* Excerpted text

Lexus recently flew me out to the Big Island of Hawaii to drive the company’s new flagship sports coupe, the 2018 Lexus LC 500. And while I was pretty beat after 13-hours of travel, I was all smiles when we pulled up to the Four Seasons Hualalai and saw a fleet of shimmering LC’s parked at the ready.
The LC’s story began five years ago, when the Lexus LF-LC Concept debuted at the 2012 Detroit Auto Show. With arresting styling and dramatic proportions, the concept had the press, customers and enthusiasts and clamoring for a production version, while staying true to the original concept’s design. Lexus accepted the challenge, and as you can see, the results are nothing short of remarkable.
For years, Lexus had a reputation for putting out reliable but “boring” cars. But the past 5 years has seen the brand evolve rapidly, with exciting new models like the NX, RC and IS pushing the envelope with emotional styling and dynamic driving characteristics. The LC 500 is the culmination of this process, and based on the reactions this car got from the locals (every time we stopped, people flocked to us asking questions, taking pictures, and asking us to rev the engine), they’ve got a real hit on their hands.
Immediately identifiable as a Lexus thanks to its hallmark spindle grille and dynamic character lines, the 2018 LC 500 represents the most passionate expression of the brand’s design direction. While the spindle grille has been controversial since it’s introduction in the IS, it really works on the LC, with a radical new 3D mesh design that changes visual tension as it spreads across the front of the car. L-shaped daytime running lights beneath new ultra-compact Triple LED headlamps create the distinctive LC front lighting signature.

* Do this
Your answer continues the excerpted text from its final sentence.

* Supplied data
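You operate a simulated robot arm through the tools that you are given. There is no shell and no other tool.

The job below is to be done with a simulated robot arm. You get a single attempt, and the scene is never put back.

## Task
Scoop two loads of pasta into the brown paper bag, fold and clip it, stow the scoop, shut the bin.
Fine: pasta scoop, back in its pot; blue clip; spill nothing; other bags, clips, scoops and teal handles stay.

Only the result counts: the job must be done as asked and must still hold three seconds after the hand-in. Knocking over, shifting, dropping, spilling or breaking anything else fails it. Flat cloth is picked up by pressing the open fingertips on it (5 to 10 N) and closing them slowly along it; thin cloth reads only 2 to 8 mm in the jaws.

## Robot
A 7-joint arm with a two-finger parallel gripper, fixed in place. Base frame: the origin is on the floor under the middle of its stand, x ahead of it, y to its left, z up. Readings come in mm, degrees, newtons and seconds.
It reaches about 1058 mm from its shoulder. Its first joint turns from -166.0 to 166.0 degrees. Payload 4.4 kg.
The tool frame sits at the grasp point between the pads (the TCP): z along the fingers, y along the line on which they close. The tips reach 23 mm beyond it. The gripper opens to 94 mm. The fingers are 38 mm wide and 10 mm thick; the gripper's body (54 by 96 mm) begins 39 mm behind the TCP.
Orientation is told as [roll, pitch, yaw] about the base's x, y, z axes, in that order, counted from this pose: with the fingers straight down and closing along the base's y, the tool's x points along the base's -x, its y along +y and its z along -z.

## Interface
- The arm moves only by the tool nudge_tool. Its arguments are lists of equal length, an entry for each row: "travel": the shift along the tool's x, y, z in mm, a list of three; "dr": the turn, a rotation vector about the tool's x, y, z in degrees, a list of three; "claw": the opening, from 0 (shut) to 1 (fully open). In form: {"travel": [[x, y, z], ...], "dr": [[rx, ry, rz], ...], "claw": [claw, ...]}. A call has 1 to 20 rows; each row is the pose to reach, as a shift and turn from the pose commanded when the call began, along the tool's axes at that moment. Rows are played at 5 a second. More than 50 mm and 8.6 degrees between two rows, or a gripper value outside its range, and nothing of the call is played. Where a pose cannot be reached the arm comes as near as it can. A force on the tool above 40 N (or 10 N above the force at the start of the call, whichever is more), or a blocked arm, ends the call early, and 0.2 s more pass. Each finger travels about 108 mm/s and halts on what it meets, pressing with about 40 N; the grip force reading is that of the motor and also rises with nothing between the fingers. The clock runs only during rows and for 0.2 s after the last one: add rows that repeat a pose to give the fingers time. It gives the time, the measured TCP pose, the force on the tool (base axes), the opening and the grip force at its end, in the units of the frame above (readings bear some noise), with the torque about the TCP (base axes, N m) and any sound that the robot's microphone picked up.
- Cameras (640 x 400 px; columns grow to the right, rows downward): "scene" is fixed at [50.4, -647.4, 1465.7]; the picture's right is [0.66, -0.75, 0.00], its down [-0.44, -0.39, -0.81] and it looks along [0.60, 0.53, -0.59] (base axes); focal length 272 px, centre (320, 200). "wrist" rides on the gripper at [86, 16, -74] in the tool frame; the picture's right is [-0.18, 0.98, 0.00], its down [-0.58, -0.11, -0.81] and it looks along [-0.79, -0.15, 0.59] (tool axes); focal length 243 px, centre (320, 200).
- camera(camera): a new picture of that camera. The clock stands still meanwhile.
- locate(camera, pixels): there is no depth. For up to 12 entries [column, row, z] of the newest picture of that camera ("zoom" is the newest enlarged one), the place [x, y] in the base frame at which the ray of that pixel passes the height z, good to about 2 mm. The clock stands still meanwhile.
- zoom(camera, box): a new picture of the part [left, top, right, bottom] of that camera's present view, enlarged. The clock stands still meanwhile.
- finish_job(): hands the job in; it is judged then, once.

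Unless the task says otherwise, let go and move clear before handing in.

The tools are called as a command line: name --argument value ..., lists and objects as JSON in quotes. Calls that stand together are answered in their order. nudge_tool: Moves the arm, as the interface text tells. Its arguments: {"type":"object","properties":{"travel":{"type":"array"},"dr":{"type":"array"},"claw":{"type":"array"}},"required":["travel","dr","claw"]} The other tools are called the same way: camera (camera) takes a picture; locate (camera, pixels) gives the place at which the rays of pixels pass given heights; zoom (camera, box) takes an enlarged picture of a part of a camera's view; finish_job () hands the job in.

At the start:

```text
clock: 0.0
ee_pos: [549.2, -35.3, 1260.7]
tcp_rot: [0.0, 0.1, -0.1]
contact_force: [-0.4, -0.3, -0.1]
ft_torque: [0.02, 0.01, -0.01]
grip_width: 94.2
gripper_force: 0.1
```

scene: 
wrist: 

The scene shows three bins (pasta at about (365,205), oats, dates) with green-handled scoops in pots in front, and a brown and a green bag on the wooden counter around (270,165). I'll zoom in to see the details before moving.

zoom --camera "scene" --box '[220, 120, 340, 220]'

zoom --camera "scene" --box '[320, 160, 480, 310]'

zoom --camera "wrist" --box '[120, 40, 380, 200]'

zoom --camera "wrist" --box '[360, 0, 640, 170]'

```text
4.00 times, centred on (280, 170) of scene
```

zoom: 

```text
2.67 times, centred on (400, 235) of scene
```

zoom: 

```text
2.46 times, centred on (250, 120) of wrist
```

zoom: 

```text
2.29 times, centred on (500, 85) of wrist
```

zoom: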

* Right answer
The combination of a large glass panel (a carbon fiber roof is optional) and blacked-out rear pillars creates a floating roof appearance. The body’s substantial, “planted” look stems from prominent quarter panels that flare away from the center of the car and door panels that are pulled inward. The sweeping roofline tapers rearward between muscular, sloping fender tops, underscoring the car’s wide and stable stance, and the spindle shape is repeated in the rear fascia. Large ducts feed air into the rear wheel arches, the airstream exiting smoothly across the tire sidewall to bolster straight-line stability and steering responsiveness.
Overall, I think the Lexus designers knocked it out of the park with the styling of the LC. There is no question about it, it’s one of the sexiest cars on the market today, standing out from the crowd of boring-looking grand tourers in a big way. After all, if you’re spending $90K+ on a car, don’t you want it to turn a few heads?
For those who think the LC is all show and no go, think again! The Lexus LC comes in two versions. The LC 500 is powered by a 5.0-liter V8, and it’s based on the engine in the GS F and RC F. With an output of 471 horsepower and 398 pound-feet of torque, the coupe rockets from 0 to 60 mph in 4.4 seconds. The LC 500h hybrid model is powered by an Atkinson-cycle 3.5-liter V6 that puts out a combined system output of 354 horsepower, with a 0 to 60 mph time of 4.7 seconds.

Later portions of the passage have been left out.